Thomas Railles is a portrait painter of some renown, an American expatriate living with his French wife Florette in a small village high in the Pyrenees. One autumn Sunday Florette goes out for a walk while Thomas entertains Bernhard and Russ, two old chums from his Wisconsin boyhood. She's found in the woods the following morning with her throat slit.
Bernhard and Russ work for one of America's intelligence agencies. While Thomas reels with shock, Bernhard calls in some chits from his French counterparts, who soon bring four Moroccan Arabs into custody. The French think the four men slipped across the Spanish border into France to carry out a terrorist mission. They murdered Florette because she happened to be in the wrong place at the wrong time. Bernhard brings Thomas to Le Havre to watch their interrogation. Thomas has no interest in the Moroccans' politics; he only wants to know what happened to his wife and why. Thomas asks for and gets permission to spend time alone with Yusef, the group's leader. What occurs between Thomas and Yusef in the interrogation room provides an unexpected and profound moral center to the story.
Thomas knew an old Spanish communist who introduced him to the German word "lebensluge," which translates as "the lie that makes life bearable." For the Spaniard, it was the belief that Communism is moral, even if the men who practice it aren't. For Russ and Bernhard, it's that American know-how and righteousness will force the world back into its proper alignment.

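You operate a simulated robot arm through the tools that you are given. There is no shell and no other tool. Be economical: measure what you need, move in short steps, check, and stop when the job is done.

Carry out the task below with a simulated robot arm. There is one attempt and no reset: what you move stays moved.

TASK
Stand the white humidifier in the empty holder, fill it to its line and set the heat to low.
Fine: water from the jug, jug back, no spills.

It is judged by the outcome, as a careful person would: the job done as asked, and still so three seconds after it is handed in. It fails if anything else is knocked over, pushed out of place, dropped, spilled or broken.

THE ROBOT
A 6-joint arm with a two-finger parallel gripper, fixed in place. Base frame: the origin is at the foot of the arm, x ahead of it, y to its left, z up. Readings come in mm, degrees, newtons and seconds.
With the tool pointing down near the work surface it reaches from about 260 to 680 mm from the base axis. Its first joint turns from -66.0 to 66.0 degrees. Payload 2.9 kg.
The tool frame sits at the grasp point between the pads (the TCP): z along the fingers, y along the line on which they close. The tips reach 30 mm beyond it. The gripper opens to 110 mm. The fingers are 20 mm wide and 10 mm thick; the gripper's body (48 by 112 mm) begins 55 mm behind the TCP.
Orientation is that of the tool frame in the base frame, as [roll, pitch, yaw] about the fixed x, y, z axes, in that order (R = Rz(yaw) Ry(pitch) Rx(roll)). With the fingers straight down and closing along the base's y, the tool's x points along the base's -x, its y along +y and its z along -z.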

For Antoine, the French interrogator who becomes Thomas' friend, it's the importance of doing things in the proper way, being "comme il faut." For Thomas, it's believing that a return to painting will get him past Florette's death.
Drinking doesn't dull Thomas' pain. Work doesn't lead to normalcy. Bringing the four terrorists to justice, so important to Bernhard, seems irrelevant. What finally offers redemption to Thomas are particularity and patience - making the effort to see the unique humanity of other people, even your enemies, and having the patience to find and inhabit small moments of grace when the world makes them available. Just offers this up as a more courageous path than the hollow machismo and expedient morality of Bernhard and the current US political leaders that he serves.
This is the wisest book I've read about the true ramifications of the 9/11 terrorist attacks. Just gives us adult talk about the damage done when the world regresses to primitive, bloodthirsty tribalism. You can choose to meet it head on, inflicting more damage, or choose to retreat from its burgeoning evil. Either way you're diminished, and there's no clear path back to where you were before.
I haven't read any other novels by Ward Just. I can't recommend this one highly enough. If this is the level at which he writes, I'm eager to read more.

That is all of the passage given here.